● **Short exercise 1**
Print the lines beginning with the one that contains "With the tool" and ending with the one that contains "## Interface", exactly, both included, and no other lines. Use a Markdown table whose columns are No. (a running number) and Line (the line), and skip blank lines.

##### Page text #####

Essen. . Eine neue Studie von “Unfallforschung der Versicherer“ (UDV) und Uni-Klinik Münster zeigt, dass sämtliche Unfallopfer, die wegen schwerer Kopfverletzungen behandelt werden mussten, keinen Helm getragen hatten. Befürworter und Gegner der Helmpflicht bleiben ihren Ansichten aber weiterhin treu.

Die jüngste Studie der Unfallforschung der Versicherer (UDV) hat die Diskussion um eine Helmpflicht für Radfahrer wieder angefacht. Die UDV untersuchte gemeinsam mit der Uni-Klinik Münster 543 Fahrrad-Unfälle und habe dabei festgestellt, dass unter den Opfern mit schweren Kopfverletzungen keiner einen Helm getragen hatte.

In der Ruhrmetropole rücken indes Befürworter und Gegner nicht von ihrer bisherigen Linie ab. Die Essener Verkehrswacht ist für die Einführung der Helmpflicht für Radfahrer. Der ADFC Essen ist strikt dagegen.

"Ohne den Helm wäre ich tot gewesen"

Karl-Heinz Webels, Vorsitzender der Verkehrwacht Essen, setzt immer den Helm auf, bevor er sich auf den Sattel, schwingt. Und das hat ihn wohl das Leben gerettet. Als er vor einem Jahr mit seinem E-Bike auf der Sommerburgstraße zwischen die Straßenbahnschienen geriet und das Gleichgewicht verlor, prallte er mit dem Kopf so heftig auf das Pflaster, dass sein Helm zerbrach. Er erlitt zwar mehrere Rippenbrüchen und musste die Nacht auf der Intensivstation verbringen, aber der Kopf hatte trotz des schweren Sturzes nur ein paar Blessuren. „Ich bin mir sicher. Ohne den Helm wäre ich tot gewesen“, berichtet er heute.

Schon lange vor dem Unfall hat er sich für die Helmpflicht stark gemacht. Weil er davon überzeugt ist, dass er die Radler bei Stürzen vor dem Schlimmsten bewahrt. „80 Prozent der Verletzungen bei Fahrradunfällen sind Kopfverletzungen“, sagt er. Eine Helmpflicht sei auch deshalb nötig, weil der Fahrradverkehr zunehme, was er ausdrücklich begrüßt. Damit steige aber auch die Zahl der Fahrradunfälle. 2013 verunglückten in der Stadt Essen 282 Biker, das waren 4,8 Prozent mehr als im Jahr zuvor.

##### Dataset section #####

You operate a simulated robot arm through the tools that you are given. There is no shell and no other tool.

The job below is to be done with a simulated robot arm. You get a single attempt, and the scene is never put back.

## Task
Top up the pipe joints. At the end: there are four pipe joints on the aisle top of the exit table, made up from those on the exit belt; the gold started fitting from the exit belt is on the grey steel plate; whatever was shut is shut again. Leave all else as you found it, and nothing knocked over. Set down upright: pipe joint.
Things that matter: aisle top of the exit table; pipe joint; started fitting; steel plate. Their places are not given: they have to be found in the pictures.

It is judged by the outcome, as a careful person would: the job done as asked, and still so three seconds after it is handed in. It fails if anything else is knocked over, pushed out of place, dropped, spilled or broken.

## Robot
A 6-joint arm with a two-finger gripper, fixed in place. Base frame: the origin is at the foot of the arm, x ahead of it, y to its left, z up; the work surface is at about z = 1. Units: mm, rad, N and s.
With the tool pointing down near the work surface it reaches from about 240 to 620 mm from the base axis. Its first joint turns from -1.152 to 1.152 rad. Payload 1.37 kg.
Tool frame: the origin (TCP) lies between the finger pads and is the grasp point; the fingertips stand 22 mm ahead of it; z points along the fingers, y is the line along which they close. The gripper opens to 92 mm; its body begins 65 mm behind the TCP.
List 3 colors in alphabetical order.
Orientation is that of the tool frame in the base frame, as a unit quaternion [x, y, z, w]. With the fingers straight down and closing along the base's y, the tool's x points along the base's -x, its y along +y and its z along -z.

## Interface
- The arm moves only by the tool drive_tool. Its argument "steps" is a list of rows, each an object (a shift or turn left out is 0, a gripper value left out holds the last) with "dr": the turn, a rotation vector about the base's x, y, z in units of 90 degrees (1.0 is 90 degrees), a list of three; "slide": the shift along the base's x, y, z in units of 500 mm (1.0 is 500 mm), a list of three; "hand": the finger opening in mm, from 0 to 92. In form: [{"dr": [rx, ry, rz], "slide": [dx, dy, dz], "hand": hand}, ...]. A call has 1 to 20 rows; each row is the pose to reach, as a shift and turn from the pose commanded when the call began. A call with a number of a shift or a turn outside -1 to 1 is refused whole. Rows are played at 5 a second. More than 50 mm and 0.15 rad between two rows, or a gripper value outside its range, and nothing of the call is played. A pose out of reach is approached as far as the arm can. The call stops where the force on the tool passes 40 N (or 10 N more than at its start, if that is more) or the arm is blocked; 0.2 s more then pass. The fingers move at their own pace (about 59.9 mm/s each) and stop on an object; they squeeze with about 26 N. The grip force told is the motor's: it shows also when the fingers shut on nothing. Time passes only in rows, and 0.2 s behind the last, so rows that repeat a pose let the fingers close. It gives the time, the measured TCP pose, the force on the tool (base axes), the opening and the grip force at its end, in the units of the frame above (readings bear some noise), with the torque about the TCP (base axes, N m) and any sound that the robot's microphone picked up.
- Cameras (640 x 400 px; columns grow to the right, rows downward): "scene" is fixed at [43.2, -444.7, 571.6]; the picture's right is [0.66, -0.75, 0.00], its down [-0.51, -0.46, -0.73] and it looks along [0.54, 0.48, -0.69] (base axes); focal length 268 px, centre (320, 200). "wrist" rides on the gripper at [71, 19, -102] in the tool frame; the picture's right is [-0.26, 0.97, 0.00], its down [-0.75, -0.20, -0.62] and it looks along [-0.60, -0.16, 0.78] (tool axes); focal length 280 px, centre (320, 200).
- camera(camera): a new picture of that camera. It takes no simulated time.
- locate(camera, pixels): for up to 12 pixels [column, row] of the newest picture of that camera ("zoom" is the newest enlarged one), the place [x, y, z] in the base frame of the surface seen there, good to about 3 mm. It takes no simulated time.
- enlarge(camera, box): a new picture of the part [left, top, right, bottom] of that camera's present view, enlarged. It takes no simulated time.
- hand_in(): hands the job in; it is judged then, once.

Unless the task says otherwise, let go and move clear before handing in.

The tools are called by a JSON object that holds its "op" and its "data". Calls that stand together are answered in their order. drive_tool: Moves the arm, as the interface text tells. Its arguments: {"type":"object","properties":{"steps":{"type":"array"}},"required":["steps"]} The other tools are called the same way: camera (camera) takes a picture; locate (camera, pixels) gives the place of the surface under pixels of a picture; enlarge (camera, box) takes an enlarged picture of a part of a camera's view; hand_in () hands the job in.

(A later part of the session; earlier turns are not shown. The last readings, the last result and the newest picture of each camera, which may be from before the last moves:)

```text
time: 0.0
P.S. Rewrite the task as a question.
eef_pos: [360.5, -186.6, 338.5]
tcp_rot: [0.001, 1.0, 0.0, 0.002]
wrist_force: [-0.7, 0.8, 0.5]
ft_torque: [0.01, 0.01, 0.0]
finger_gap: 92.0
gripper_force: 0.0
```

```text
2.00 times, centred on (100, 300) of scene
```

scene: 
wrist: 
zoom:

#####

● **Short exercise 2**
Could you carry on with the page text from where it ends?

● **Task result 1**
| No. | Line |
|---|---|
| 1 | With the tool pointing down near the work surface it reaches from about 240 to 620 mm from the base axis. Its first joint turns from -1.152 to 1.152 rad. Payload 1.37 kg. |
| 2 | Tool frame: the origin (TCP) lies between the finger pads and is the grasp point; the fingertips stand 22 mm ahead of it; z points along the fingers, y is the line along which they close. The gripper opens to 92 mm; its body begins 65 mm behind the TCP. |
| 3 | List 3 colors in alphabetical order. |
| 4 | Orientation is that of the tool frame in the base frame, as a unit quaternion [x, y, z, w]. With the fingers straight down and closing along the base's y, the tool's x points along the base's -x, its y along +y and its z along -z. |
| 5 | ## Interface |

● **Task result 2**
Die jetzige Diskussion erinnert Webels an frühere Streitdebatten um die Motorrad-Helmpflicht. Damals waren viele dagegen. „Und heute ist es selbstverständlich.“

Essener ADFC-Chef zeigt sich stutzig 

Vergleiche stellt Jörg Brinkmann, langjähriger Vorsitzender des Allgemeinen Deutschen-Fahrradclubs (ADFC) in Essen, auch gerne an. Er fragt: Ruft da jemand laut nach einer Helmpflicht für Autofahrer, wenn sich bei einem Crash wieder mal ein Auto überschlagen hat? Brinkmann hat jedenfalls von solchen Forderungen noch nichts gehört, eine Pflicht für Biker lehnt er ab. Die würde zu einem drastischen Rückgang des Fahrradverkehrs führen. „Wie damals in Australien. Da waren es dann ein Drittel weniger.“

Und die jüngste Studie über Fahrrad-Unfälle? „Als ich gelesen habe, von wem sie in Auftrag gegeben worden war, wurde ich ein wenig stutzig“, so der Essener ADFC-Chef. Er hält sie für „interessenbezogen“ und verweist auf einen Gerichtsstreit, weil eine Versicherung einer schuldlos verunglückten Radlerin in Schleswig-Holstein weniger Schadenersatz zahlen wollte, da sie keinen Helm trug.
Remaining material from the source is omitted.